PASSAGE GIVEN
Eight years ago West Virginia came into Lubbock with the number one offense in America, a stud quarterback, and a top five ranking in their first season in the Big 12. They came out completely demoralized after a 49-14 defeat, with Seth Doege and Neal Brown exploiting the weak West Virginia defense. The loss sent West Virginia into a spiral that would see them fall completely out of the rankings, and the team would never again reach a top five ranking under Dana Holgorsen.
In the three home games since that point, it was Tech that was getting exposed by the Mountaineers. First it was blowing a ten point lead in the midst of a miserable 2014 season. Then it was the game preceding the 2016 Oklahoma game, a 48-17 beatdown where the Tech offense could not stay in synch and the Tech defense got torched by Skylar Howard of all people. Finally, the 2018 game started with the Red Raiders being a ranked team with a star freshman quarterback, but by the end of the day the quarterback was in the hospital with a collapsed lung while the team had suffered yet another difficult loss. To put it mildly, West Virginia had dominated Tech in Lubbock since the 2012 game. With a stout Mountaineer defense coming to town and a new quarterback making his first collegiate start, there was reason to believe the trend of defeat would continue for Tech. Thankfully, this year was different.
Texas Tech outlasted West Virginia 34-27. The offense was not great, but they did just enough to attack the number one defense in America (in terms of YPG). Here is how they graded out:
Henry Colombi made his first career start in this game, and while he was not flashy or outstanding, he got the job done. He completed 22 of his 28 passes for 169 yards and 1 TD. Those numbers don’t leap off the page, but he also added 40 yards on the ground that helped spark what had been a very stagnant offense. His performance can best be described as smart and efficient.
Against Oklahoma, he will almost certainly be asked to do more. He only completed one pass for more than 20 yards against West Virginia, which will not get the job done against a far more high powered attack. But for this game, it was just enough to survive.
Running Backs: B+
This group was fairly difficult to grade, simply due to the injuries that were sustained throughout the game. Sarodorick Thompson had a strong start, including a 48 yard touchdown, but he got hurt on the Myles Price fumble (that was overturned), and eventually left the game for good in the third quarter. Xavier White looked decent, but suffered a shoulder injury as well.

TO BE DONE
Carry the passage given on from its last sentence.

DATASET CONTENT
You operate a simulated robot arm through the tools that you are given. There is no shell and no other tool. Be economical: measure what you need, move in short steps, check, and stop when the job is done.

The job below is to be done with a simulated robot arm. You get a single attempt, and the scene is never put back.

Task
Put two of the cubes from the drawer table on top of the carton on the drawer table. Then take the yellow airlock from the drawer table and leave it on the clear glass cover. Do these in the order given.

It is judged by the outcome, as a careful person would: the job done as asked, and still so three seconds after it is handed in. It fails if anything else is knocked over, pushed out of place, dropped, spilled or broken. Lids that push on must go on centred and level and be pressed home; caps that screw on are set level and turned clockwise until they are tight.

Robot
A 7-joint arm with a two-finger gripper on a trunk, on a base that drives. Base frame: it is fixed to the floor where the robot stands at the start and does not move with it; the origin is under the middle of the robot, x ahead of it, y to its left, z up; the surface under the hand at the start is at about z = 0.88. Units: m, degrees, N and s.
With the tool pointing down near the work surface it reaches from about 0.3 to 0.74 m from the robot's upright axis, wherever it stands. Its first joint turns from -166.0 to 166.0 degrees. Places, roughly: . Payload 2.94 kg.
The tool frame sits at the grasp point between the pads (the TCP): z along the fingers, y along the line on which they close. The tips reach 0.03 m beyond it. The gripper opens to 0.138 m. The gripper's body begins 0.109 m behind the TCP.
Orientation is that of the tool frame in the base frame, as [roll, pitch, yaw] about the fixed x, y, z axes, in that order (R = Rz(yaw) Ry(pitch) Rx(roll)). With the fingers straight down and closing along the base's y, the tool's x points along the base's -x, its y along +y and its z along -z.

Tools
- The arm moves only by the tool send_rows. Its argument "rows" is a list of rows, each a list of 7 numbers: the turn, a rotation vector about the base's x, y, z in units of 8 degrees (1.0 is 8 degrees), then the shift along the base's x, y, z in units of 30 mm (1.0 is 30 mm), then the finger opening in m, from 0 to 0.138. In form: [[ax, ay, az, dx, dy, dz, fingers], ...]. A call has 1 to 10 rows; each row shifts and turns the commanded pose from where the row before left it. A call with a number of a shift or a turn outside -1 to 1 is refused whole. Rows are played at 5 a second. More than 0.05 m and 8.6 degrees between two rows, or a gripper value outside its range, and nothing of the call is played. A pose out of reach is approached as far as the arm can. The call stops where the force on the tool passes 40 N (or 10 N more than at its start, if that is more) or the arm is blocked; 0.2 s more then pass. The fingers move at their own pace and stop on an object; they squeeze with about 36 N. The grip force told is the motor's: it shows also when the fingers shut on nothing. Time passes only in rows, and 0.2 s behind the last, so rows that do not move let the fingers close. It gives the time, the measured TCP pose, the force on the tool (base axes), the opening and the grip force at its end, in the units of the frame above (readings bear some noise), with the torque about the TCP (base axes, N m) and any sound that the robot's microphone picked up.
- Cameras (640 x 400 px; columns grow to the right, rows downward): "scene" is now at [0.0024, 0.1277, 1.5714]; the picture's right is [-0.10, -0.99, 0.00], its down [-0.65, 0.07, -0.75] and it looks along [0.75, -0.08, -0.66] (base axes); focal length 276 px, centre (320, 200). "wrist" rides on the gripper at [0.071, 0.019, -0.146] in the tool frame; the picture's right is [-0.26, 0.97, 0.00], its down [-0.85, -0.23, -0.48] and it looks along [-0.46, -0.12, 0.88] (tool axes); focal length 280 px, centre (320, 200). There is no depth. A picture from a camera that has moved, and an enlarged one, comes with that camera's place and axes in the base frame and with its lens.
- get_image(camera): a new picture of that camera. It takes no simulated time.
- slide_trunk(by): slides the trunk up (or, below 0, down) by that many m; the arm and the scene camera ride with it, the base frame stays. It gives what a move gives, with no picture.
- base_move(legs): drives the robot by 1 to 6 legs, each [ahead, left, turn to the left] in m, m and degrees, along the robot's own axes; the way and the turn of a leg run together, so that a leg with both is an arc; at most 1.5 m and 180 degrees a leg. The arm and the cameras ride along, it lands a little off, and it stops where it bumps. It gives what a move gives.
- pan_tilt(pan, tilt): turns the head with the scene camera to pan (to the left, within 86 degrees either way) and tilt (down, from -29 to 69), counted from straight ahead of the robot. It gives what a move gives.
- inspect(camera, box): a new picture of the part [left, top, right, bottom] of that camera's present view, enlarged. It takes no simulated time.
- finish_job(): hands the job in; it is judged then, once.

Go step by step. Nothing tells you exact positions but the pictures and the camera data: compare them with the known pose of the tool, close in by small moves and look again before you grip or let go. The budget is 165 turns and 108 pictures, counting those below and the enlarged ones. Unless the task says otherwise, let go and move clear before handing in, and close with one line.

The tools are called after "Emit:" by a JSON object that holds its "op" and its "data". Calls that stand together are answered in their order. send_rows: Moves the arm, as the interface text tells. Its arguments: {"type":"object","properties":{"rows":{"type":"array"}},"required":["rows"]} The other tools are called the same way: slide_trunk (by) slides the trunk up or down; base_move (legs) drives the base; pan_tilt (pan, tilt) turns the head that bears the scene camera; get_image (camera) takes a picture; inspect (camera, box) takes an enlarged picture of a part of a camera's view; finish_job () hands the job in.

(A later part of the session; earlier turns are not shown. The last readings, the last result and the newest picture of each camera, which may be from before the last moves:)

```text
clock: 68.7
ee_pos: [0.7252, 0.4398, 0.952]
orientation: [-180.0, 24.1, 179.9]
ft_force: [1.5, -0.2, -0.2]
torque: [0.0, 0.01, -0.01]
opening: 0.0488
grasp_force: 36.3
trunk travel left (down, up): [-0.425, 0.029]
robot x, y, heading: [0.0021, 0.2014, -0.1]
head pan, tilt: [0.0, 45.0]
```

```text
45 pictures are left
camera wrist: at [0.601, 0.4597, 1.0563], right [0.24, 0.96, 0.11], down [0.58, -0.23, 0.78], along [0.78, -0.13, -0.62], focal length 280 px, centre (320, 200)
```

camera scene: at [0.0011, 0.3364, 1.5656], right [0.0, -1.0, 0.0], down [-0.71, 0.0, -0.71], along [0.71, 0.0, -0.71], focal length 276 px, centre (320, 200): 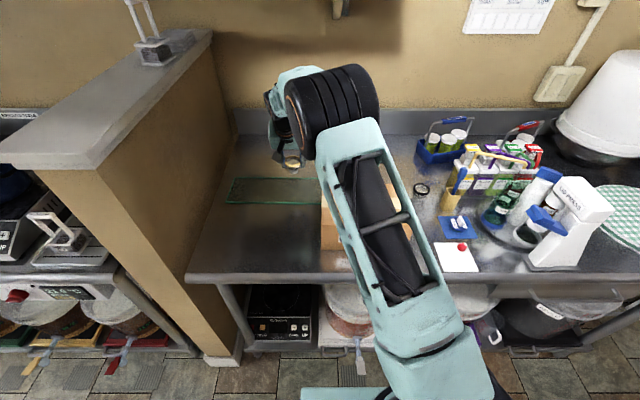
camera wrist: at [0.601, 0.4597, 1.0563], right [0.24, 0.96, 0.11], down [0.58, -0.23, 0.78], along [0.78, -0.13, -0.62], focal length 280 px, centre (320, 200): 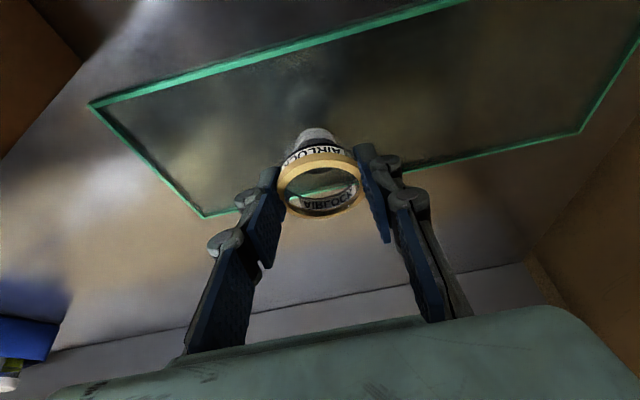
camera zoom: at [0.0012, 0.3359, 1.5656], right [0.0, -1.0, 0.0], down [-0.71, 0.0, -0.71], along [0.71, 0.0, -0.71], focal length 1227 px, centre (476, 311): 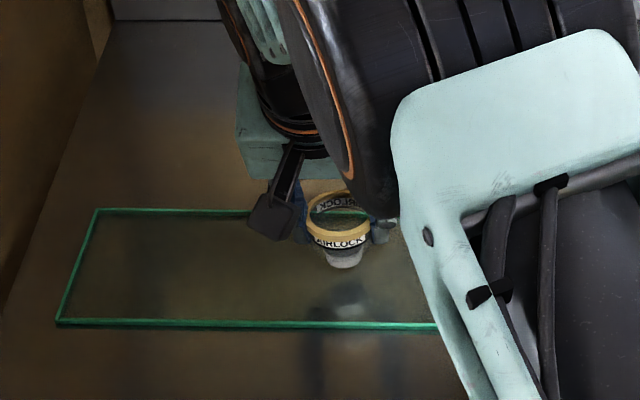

EXPECTED OUTPUT
That left Tahj Brooks, a true freshman with only one carry since the Houston Baptist game. Brooks carried the load in the fourth quarter, and was vital in allowing Tech to milk the clock. The numbers do not look great. He only averaged 3.7 yards per carry on 12 attempts, but it got the job done late in the game. That is what mattered, and it showed why Tech’s staff has been so high on Brooks since he arrived on campus.
Wide Receivers: B+
Injuries completely decimated the established group of receivers for this team. With no T.J. Vasher, Dalton Rigdon, McLane Mannix, or KeSean Carter this group relied on their young guns to get the job done. Not a single receiver that played Saturday had more than a year’s experience in college football, and four freshman saw playing time in the group.
Overall, the effort from the receivers was commendable. Myles Price led the way with 79 yards on the day, and with the exception of a near-fumble, he was extremely reliable in picking up efficient yardage. Erik Ezukanma only had 4 catches, but three of them came on third and fourth down, including one on a questionable 4th and 11 call. Ja’Lynn Polk had a rough game with a fumble and only 4.7 YPC, but he still remains a very dynamic young option for this offense. Trey Cleveland scored his first career touchdown and played a career high amount of snaps (Per PFF). Aside from the Polk fumble, it was a solid showing by the young guns. They will need some guys back for the Oklahoma game to have a reasonable shot, but it is nice to see the potential that has been recruited over the last two years.
Offensive Line: B-
West Virginia is the best remaining pass rushing unit Tech will face, and that showed. The left tackle spot in particular struggled to contain the West Virginia line, and the offensive line as a whole allowed two sacks.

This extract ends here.